You may have read the lane width on the Aurora Bridge was a factor in the recent collision fatality between a Duck amphibious vehicle and charter bus. It is up to the National Transportation Safety Board (NTSB) to determine causes, but Federal standards for highways recommend 12-foot lanes, in addition to shoulders wide enough for emergency parking and median barriers. Most lanes along I-5 are 12 feet wide. The Aurora Bridge lanes are 9.5 feet wide.
The relationship between lane width and safety is a question of geometry and psychology.
Cars range in width from a Car2Go Smart vehicle of about five feet, to a six-foot sedan, to a hefty seven plus-foot SUV. Mirrors add another six inches or so on each side of these vehicles. Buses, firetrucks, freight trucks, and amphibious vehicles almost all are 102 inches or eight and a half feet wide. Mirrors on these vehicles can add easily add another foot to each side, so mandating 12-foot bus and freight lanes on fast-moving highways is an entirely rational choice.
Lanes on highways need to be wide to accommodate wide vehicles moving quickly. Traffic on the Aurora Bridge is posted 40 MPH, while people driving average more than 10 miles an hour faster (p.19 here). The Aurora Bridge has had 144 crashes since 2005.

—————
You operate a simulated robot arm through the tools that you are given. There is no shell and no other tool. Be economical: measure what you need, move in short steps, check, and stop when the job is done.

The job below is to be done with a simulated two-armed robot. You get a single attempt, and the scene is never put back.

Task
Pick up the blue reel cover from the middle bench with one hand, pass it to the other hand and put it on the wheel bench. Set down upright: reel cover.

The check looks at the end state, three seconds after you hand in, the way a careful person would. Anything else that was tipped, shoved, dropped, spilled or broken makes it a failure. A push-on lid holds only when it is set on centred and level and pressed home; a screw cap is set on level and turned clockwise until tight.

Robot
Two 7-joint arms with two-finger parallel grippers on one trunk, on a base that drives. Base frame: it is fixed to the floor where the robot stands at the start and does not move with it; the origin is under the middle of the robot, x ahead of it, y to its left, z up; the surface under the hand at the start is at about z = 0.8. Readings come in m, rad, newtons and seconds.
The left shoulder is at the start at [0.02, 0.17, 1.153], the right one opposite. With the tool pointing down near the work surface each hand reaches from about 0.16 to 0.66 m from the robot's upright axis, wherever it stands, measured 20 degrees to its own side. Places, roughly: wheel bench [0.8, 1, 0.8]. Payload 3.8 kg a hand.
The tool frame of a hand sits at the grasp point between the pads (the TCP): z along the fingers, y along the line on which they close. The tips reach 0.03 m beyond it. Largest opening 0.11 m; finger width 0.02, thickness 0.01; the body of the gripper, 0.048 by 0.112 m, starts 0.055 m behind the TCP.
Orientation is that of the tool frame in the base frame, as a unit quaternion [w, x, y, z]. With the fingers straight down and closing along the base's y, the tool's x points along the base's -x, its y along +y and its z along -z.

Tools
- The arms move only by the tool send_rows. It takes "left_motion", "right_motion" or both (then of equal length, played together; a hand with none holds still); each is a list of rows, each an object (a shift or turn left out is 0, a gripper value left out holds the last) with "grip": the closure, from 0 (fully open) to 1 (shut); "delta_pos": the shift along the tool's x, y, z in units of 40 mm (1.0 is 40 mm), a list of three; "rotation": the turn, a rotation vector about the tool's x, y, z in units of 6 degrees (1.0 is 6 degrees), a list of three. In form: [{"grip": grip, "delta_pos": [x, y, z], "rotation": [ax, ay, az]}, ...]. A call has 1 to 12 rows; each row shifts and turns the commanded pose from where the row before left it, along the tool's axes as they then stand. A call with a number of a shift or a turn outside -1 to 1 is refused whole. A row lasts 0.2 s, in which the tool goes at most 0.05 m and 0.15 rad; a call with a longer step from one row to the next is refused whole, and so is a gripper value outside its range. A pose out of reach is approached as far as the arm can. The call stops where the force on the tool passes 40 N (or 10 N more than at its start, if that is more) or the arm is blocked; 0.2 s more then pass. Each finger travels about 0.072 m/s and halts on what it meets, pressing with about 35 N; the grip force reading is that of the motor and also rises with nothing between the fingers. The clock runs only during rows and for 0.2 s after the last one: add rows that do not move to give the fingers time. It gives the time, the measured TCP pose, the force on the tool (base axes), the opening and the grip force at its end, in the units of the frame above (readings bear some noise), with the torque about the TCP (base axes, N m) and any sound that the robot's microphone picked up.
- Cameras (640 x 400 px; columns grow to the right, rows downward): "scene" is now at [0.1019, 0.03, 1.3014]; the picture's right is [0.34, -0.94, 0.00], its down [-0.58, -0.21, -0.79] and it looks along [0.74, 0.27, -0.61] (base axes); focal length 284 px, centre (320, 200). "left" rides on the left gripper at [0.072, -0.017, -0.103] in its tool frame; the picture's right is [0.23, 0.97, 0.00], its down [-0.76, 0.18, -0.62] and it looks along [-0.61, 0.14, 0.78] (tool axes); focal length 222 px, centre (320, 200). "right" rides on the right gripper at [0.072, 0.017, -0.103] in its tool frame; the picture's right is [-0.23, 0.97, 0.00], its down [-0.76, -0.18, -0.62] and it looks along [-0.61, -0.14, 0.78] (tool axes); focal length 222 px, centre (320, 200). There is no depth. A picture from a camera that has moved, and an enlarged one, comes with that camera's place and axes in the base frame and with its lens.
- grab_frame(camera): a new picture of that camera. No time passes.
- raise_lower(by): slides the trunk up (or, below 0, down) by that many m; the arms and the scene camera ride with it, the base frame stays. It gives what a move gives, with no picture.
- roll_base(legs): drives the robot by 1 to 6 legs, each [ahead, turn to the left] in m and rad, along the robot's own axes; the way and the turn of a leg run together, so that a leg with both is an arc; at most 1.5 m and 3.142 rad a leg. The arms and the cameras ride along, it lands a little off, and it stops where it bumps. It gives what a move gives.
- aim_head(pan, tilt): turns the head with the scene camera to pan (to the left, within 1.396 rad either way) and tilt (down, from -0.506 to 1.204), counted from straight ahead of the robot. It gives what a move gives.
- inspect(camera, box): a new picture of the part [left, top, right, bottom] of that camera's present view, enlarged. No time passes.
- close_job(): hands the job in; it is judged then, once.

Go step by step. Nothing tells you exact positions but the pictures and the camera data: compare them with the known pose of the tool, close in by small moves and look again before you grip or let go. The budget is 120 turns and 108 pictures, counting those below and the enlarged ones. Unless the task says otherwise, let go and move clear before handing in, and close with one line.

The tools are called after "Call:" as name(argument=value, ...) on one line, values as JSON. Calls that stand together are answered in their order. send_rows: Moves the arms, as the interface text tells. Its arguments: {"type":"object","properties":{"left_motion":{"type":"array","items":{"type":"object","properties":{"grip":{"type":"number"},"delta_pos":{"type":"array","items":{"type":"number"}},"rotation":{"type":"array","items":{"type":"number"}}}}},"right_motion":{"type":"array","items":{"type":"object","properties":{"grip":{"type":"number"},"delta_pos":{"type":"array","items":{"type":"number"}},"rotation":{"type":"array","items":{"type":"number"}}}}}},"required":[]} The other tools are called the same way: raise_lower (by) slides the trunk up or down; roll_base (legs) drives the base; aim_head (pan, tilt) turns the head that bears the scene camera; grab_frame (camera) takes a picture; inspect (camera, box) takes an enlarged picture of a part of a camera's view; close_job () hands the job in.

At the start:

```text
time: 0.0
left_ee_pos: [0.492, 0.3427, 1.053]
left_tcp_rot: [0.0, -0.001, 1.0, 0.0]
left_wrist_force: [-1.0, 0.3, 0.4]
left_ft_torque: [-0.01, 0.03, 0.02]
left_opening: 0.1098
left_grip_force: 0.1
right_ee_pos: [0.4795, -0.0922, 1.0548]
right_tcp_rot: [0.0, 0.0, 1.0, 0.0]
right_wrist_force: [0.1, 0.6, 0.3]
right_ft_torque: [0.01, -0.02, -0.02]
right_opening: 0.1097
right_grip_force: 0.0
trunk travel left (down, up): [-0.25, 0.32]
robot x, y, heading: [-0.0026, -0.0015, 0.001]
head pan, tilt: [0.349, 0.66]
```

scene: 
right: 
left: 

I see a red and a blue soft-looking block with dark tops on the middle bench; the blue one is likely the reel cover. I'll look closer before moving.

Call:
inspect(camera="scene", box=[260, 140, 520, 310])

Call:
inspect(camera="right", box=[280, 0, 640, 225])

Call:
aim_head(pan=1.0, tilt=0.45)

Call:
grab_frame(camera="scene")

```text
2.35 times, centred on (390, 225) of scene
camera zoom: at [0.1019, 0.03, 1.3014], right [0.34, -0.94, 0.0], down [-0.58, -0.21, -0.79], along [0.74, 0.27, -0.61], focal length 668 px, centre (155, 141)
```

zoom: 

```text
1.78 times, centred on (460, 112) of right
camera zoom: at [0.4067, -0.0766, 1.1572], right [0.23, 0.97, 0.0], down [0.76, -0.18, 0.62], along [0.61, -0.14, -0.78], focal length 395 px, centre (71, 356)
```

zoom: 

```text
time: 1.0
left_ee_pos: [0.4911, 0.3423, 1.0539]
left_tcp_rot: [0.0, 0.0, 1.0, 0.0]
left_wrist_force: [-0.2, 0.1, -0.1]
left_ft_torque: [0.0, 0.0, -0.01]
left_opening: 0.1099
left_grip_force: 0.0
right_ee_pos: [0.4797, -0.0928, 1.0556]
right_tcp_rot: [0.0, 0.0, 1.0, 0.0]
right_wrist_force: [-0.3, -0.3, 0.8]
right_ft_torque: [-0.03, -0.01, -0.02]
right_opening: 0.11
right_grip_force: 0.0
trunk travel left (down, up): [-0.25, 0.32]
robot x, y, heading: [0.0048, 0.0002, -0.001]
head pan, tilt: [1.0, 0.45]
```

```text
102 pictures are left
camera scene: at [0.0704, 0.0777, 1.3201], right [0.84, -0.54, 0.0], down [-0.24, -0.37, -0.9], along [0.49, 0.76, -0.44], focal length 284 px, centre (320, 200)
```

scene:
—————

Narrow lanes are intended to be used slowly. Collisions at faster speeds result in much higher rates of injury and fatality.
Vision Zero
Lane width is a factor in street safety and how we choose to engineer for Vision Zero.
I first visited Sweden in 1997, just when Vision Zero was getting started, and lived there for year from 2006-2007. The Swedish approach to Vision Zero was first to save lives on highways where many collisions end in serious injury or death. There was a great deal of public discourse on lane width, median barriers, and highway speeds. When Vision Zero launched in Sweden, there were seven traffic fatalities per 100,000 people. Despite more people driving, that number has dropped in Sweden to three per 100,000. In the US, our road fatality rate is 11.6 per 100,000.
Swedish Transportation safety strategist Matts-Åke Belin believes Vision Zero is achievable if experts agree to fund solutions to traffic safety.
I would say that the main problems that we had in the beginning were not really political, they were more on the expert side. The largest resistance we got to the idea about Vision Zero was from those political economists that have built their whole career on cost-benefit analysis. For them it is very difficult to buy into “zero.” Because in their economic models, you have costs and benefits, and although they might not say it explicitly, the idea is that there is an optimum number of fatalities. A price that you have to pay for transport.
The problem is the whole transport sector is quite influenced by the whole utilitarianist mindset. Now we’re bringing in the idea that it’s not acceptable to be killed or seriously injured when you’re transporting or walking or biking. It’s more a civil-rights thing that you bring into the policy. The other group that had trouble with Vision Zero was our friends, our expert friends. Because most of the people in the safety community had invested in the idea that safety work is about changing human behavior. Vision Zero says instead that people make mistakes, they have a certain tolerance for external violence, let’s create a system for the humans instead of trying to adjust the humans to the system.
As we move towards Vision Zero standards in Seattle, let’s examine the width of our streets as one of the contributing factors of our safety. As a call to action, please sign on to the principles of Seattle Neighbors for Vision Zero.
No one should die or suffer serious injury in traffic.
- Life is Most Important. The protection of human life and health must be the overriding goal of traffic planning and engineering, taking priority over vehicle speeds and other objectives.
- Every Person Matters. Everyone has the right to be safe on our streets, regardless of the way they choose to travel.
- People Make Mistakes. In order to prevent and reduce death and serious injury, traffic systems can and must be designed to account for the inevitability of human error.
- The Government is Responsible for Safe Streets. ALL elected officials and government staff need to collaborate and act now to achieve Vision Zero.